Scenes in his life-that breathe enchantment still.

In 1822, there came to Rogers, then fifty-nine years old, a delightfully "soft second summer." The warmth of the South and the atmosphere of old associations quickened the pulsations of his heart, and the product of this rejuvenation is the first part of his "Italy," a poem in blank verse which, well begun, continued to occupy his mind during the remaining years of his long life.

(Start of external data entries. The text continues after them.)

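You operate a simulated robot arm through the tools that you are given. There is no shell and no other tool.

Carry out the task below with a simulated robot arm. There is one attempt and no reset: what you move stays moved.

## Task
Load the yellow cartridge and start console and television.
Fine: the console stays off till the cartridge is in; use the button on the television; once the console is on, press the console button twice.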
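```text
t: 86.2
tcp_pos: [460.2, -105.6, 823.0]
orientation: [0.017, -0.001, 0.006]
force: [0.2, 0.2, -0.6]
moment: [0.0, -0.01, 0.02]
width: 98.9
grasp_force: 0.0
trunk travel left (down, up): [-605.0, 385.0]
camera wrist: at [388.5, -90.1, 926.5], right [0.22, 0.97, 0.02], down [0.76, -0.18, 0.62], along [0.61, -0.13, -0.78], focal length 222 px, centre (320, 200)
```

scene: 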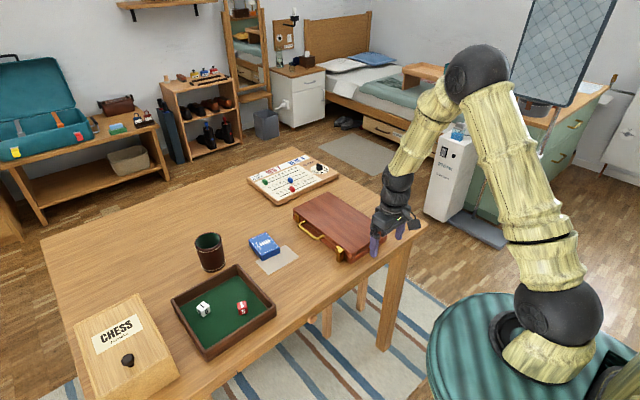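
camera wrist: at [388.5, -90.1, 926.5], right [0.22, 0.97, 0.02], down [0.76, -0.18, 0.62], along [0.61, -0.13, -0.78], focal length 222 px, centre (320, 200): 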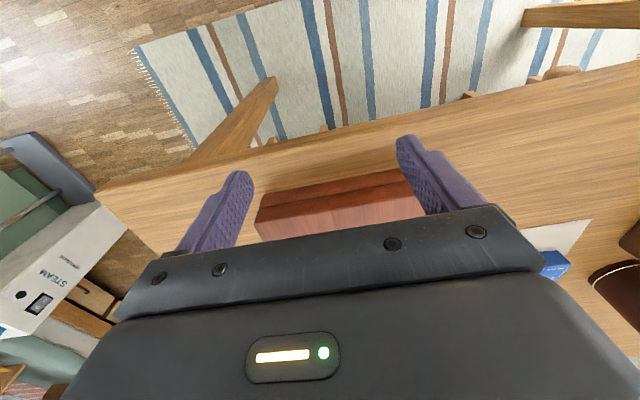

The dominant note of the poem is one of joy. Catch the youthful enthusiasm of these lines:

From my youth upward have I longed to reach
This classic ground; and am I here at last?
Wandering at will through the long porticos
And catching, as through some majestic grove,
Now the blue ocean, and now, chaos-like,
Mountains and mountain-gulfs, and, half-way up,
Towns like the living rock from which they grew?

In the minor verse of Rogers are to be found -by searching a few rememberable beauties and philosophical suggestions. The concluding stanza of "On a Tear" has this profound reflection:

The very law which moulds a tear,
And bids it trickle from its source,
That law preserves the earth a sphere
And guides the planets in their course.

"To the Butterfly" is perhaps the highest flight of fancy to which our banker-poet attained:

Child of the sun! pursue thy rapturous flight,
Mingling with her thou lov'st in fields of light;
And, where the flowers of Paradise unfold,
Quaff fragrant nectar from their cups of gold.
There shall thy wings, rich as an evening sky,
Expand and shut with silent ecstacy!

Yet wert thou once a worm, a thing that crept
On the bare earth, then wrought a tomb and slept.

And such is man! soon from his cell of clay

To burst a seraph in the blaze of day.